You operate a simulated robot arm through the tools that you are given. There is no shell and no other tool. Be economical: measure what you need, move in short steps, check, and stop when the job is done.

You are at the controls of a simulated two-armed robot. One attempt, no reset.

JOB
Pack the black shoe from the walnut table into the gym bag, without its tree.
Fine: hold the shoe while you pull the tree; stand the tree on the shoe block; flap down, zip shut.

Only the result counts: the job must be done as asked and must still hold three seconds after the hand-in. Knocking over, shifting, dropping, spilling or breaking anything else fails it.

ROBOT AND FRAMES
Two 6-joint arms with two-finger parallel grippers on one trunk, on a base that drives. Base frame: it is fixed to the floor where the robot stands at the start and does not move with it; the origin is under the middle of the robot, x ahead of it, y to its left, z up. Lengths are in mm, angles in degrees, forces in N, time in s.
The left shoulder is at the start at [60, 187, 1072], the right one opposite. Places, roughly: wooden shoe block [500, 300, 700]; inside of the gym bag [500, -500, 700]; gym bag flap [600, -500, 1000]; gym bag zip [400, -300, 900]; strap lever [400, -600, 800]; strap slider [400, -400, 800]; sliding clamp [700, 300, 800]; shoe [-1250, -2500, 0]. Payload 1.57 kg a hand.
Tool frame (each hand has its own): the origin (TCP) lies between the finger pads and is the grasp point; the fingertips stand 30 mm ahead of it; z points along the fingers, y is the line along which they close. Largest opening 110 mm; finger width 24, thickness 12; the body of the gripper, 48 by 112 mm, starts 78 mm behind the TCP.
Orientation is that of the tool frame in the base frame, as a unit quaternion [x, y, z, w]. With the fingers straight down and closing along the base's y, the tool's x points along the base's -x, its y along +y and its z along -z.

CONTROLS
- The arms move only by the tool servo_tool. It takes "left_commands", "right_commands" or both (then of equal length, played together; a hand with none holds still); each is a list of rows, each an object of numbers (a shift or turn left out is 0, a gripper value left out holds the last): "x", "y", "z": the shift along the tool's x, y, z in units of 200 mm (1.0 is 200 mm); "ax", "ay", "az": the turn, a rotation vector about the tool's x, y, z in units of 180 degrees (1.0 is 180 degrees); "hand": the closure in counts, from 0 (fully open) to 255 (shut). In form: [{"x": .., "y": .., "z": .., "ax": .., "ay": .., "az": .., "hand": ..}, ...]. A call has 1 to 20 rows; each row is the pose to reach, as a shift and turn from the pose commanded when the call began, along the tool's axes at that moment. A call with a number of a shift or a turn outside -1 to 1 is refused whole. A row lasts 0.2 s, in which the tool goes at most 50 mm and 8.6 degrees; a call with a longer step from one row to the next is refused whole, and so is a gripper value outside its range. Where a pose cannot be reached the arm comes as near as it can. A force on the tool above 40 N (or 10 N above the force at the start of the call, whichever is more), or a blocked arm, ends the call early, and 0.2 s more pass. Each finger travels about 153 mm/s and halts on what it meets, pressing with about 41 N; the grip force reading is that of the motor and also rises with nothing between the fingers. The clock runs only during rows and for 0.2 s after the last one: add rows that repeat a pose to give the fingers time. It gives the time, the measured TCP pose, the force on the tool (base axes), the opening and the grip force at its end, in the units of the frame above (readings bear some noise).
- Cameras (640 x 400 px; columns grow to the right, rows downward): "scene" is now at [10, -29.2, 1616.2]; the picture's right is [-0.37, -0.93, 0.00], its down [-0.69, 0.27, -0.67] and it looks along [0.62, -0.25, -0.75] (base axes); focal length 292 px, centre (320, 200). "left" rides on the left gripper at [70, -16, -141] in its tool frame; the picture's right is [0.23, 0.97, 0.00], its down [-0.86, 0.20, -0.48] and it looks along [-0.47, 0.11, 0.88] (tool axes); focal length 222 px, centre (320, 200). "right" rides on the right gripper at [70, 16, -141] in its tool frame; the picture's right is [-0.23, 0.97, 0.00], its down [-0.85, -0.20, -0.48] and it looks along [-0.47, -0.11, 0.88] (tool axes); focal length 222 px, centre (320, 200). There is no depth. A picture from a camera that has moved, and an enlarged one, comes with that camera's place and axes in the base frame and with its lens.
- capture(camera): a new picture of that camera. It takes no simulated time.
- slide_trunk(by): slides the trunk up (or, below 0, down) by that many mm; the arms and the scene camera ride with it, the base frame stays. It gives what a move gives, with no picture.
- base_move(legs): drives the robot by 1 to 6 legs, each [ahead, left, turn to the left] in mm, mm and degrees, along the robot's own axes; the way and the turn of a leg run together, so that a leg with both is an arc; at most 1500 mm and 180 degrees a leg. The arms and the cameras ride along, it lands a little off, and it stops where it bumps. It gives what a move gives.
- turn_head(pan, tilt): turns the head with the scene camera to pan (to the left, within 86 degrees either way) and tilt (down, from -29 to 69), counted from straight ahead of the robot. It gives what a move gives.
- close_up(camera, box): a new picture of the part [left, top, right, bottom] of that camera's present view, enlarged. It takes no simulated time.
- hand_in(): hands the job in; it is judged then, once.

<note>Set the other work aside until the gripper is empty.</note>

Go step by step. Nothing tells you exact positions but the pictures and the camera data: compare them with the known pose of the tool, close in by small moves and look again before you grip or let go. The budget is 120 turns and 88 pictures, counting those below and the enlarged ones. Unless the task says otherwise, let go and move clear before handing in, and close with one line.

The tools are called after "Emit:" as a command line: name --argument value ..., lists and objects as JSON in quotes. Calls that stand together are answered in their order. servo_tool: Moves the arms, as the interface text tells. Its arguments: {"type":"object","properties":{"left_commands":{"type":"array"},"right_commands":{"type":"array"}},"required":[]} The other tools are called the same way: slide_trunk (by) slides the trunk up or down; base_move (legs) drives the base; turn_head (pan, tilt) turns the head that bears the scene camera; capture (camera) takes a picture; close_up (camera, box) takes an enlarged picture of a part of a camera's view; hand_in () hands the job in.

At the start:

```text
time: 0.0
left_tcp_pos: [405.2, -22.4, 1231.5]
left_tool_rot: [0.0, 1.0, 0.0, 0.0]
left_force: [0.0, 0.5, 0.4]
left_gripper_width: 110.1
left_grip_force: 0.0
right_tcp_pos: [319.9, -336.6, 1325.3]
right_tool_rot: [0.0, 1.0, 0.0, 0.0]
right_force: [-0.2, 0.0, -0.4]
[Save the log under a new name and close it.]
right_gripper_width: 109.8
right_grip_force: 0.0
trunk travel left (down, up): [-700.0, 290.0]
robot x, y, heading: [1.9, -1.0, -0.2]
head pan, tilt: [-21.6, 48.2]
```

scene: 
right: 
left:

+===+

WHAT YOU SHOULD DO:
Output the full listing without altering anything.

SOLUTION FOR THIS EXERCISE:
You operate a simulated robot arm through the tools that you are given. There is no shell and no other tool. Be economical: measure what you need, move in short steps, check, and stop when the job is done.

You are at the controls of a simulated two-armed robot. One attempt, no reset.

JOB
Pack the black shoe from the walnut table into the gym bag, without its tree.
Fine: hold the shoe while you pull the tree; stand the tree on the shoe block; flap down, zip shut.

Only the result counts: the job must be done as asked and must still hold three seconds after the hand-in. Knocking over, shifting, dropping, spilling or breaking anything else fails it.

ROBOT AND FRAMES
Two 6-joint arms with two-finger parallel grippers on one trunk, on a base that drives. Base frame: it is fixed to the floor where the robot stands at the start and does not move with it; the origin is under the middle of the robot, x ahead of it, y to its left, z up. Lengths are in mm, angles in degrees, forces in N, time in s.
The left shoulder is at the start at [60, 187, 1072], the right one opposite. Places, roughly: wooden shoe block [500, 300, 700]; inside of the gym bag [500, -500, 700]; gym bag flap [600, -500, 1000]; gym bag zip [400, -300, 900]; strap lever [400, -600, 800]; strap slider [400, -400, 800]; sliding clamp [700, 300, 800]; shoe [-1250, -2500, 0]. Payload 1.57 kg a hand.
Tool frame (each hand has its own): the origin (TCP) lies between the finger pads and is the grasp point; the fingertips stand 30 mm ahead of it; z points along the fingers, y is the line along which they close. Largest opening 110 mm; finger width 24, thickness 12; the body of the gripper, 48 by 112 mm, starts 78 mm behind the TCP.
Orientation is that of the tool frame in the base frame, as a unit quaternion [x, y, z, w]. With the fingers straight down and closing along the base's y, the tool's x points along the base's -x, its y along +y and its z along -z.

CONTROLS
- The arms move only by the tool servo_tool. It takes "left_commands", "right_commands" or both (then of equal length, played together; a hand with none holds still); each is a list of rows, each an object of numbers (a shift or turn left out is 0, a gripper value left out holds the last): "x", "y", "z": the shift along the tool's x, y, z in units of 200 mm (1.0 is 200 mm); "ax", "ay", "az": the turn, a rotation vector about the tool's x, y, z in units of 180 degrees (1.0 is 180 degrees); "hand": the closure in counts, from 0 (fully open) to 255 (shut). In form: [{"x": .., "y": .., "z": .., "ax": .., "ay": .., "az": .., "hand": ..}, ...]. A call has 1 to 20 rows; each row is the pose to reach, as a shift and turn from the pose commanded when the call began, along the tool's axes at that moment. A call with a number of a shift or a turn outside -1 to 1 is refused whole. A row lasts 0.2 s, in which the tool goes at most 50 mm and 8.6 degrees; a call with a longer step from one row to the next is refused whole, and so is a gripper value outside its range. Where a pose cannot be reached the arm comes as near as it can. A force on the tool above 40 N (or 10 N above the force at the start of the call, whichever is more), or a blocked arm, ends the call early, and 0.2 s more pass. Each finger travels about 153 mm/s and halts on what it meets, pressing with about 41 N; the grip force reading is that of the motor and also rises with nothing between the fingers. The clock runs only during rows and for 0.2 s after the last one: add rows that repeat a pose to give the fingers time. It gives the time, the measured TCP pose, the force on the tool (base axes), the opening and the grip force at its end, in the units of the frame above (readings bear some noise).
- Cameras (640 x 400 px; columns grow to the right, rows downward): "scene" is now at [10, -29.2, 1616.2]; the picture's right is [-0.37, -0.93, 0.00], its down [-0.69, 0.27, -0.67] and it looks along [0.62, -0.25, -0.75] (base axes); focal length 292 px, centre (320, 200). "left" rides on the left gripper at [70, -16, -141] in its tool frame; the picture's right is [0.23, 0.97, 0.00], its down [-0.86, 0.20, -0.48] and it looks along [-0.47, 0.11, 0.88] (tool axes); focal length 222 px, centre (320, 200). "right" rides on the right gripper at [70, 16, -141] in its tool frame; the picture's right is [-0.23, 0.97, 0.00], its down [-0.85, -0.20, -0.48] and it looks along [-0.47, -0.11, 0.88] (tool axes); focal length 222 px, centre (320, 200). There is no depth. A picture from a camera that has moved, and an enlarged one, comes with that camera's place and axes in the base frame and with its lens.
- capture(camera): a new picture of that camera. It takes no simulated time.
- slide_trunk(by): slides the trunk up (or, below 0, down) by that many mm; the arms and the scene camera ride with it, the base frame stays. It gives what a move gives, with no picture.
- base_move(legs): drives the robot by 1 to 6 legs, each [ahead, left, turn to the left] in mm, mm and degrees, along the robot's own axes; the way and the turn of a leg run together, so that a leg with both is an arc; at most 1500 mm and 180 degrees a leg. The arms and the cameras ride along, it lands a little off, and it stops where it bumps. It gives what a move gives.
- turn_head(pan, tilt): turns the head with the scene camera to pan (to the left, within 86 degrees either way) and tilt (down, from -29 to 69), counted from straight ahead of the robot. It gives what a move gives.
- close_up(camera, box): a new picture of the part [left, top, right, bottom] of that camera's present view, enlarged. It takes no simulated time.
- hand_in(): hands the job in; it is judged then, once.

<note>Set the other work aside until the gripper is empty.</note>

Go step by step. Nothing tells you exact positions but the pictures and the camera data: compare them with the known pose of the tool, close in by small moves and look again before you grip or let go. The budget is 120 turns and 88 pictures, counting those below and the enlarged ones. Unless the task says otherwise, let go and move clear before handing in, and close with one line.

The tools are called after "Emit:" as a command line: name --argument value ..., lists and objects as JSON in quotes. Calls that stand together are answered in their order. servo_tool: Moves the arms, as the interface text tells. Its arguments: {"type":"object","properties":{"left_commands":{"type":"array"},"right_commands":{"type":"array"}},"required":[]} The other tools are called the same way: slide_trunk (by) slides the trunk up or down; base_move (legs) drives the base; turn_head (pan, tilt) turns the head that bears the scene camera; capture (camera) takes a picture; close_up (camera, box) takes an enlarged picture of a part of a camera's view; hand_in () hands the job in.

At the start:

```text
time: 0.0
left_tcp_pos: [405.2, -22.4, 1231.5]
left_tool_rot: [0.0, 1.0, 0.0, 0.0]
left_force: [0.0, 0.5, 0.4]
left_gripper_width: 110.1
left_grip_force: 0.0
right_tcp_pos: [319.9, -336.6, 1325.3]
right_tool_rot: [0.0, 1.0, 0.0, 0.0]
right_force: [-0.2, 0.0, -0.4]
[Save the log under a new name and close it.]
right_gripper_width: 109.8
right_grip_force: 0.0
trunk travel left (down, up): [-700.0, 290.0]
robot x, y, heading: [1.9, -1.0, -0.2]
head pan, tilt: [-21.6, 48.2]
```

scene: 
right: 
left:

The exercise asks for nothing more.